#### REQUIRED WORK
Of the lines below, how many hold the string "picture"? Give only the number.
------ INFORMATION SUPPLIED
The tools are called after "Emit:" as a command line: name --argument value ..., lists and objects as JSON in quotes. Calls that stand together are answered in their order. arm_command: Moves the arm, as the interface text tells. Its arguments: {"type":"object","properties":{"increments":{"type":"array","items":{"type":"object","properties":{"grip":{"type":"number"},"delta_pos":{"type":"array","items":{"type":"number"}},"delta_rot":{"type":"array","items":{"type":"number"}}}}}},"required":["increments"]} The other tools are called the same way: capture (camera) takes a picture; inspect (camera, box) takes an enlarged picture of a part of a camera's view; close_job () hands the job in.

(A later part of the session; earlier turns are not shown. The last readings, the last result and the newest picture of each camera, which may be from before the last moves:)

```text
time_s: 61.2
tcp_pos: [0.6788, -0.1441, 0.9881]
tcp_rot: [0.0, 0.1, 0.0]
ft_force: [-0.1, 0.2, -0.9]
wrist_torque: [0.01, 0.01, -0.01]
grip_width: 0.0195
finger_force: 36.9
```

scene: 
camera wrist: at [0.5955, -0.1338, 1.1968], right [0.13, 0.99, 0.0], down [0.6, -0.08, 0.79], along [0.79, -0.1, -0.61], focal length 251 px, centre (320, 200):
------------
#### TASK OUTPUT
2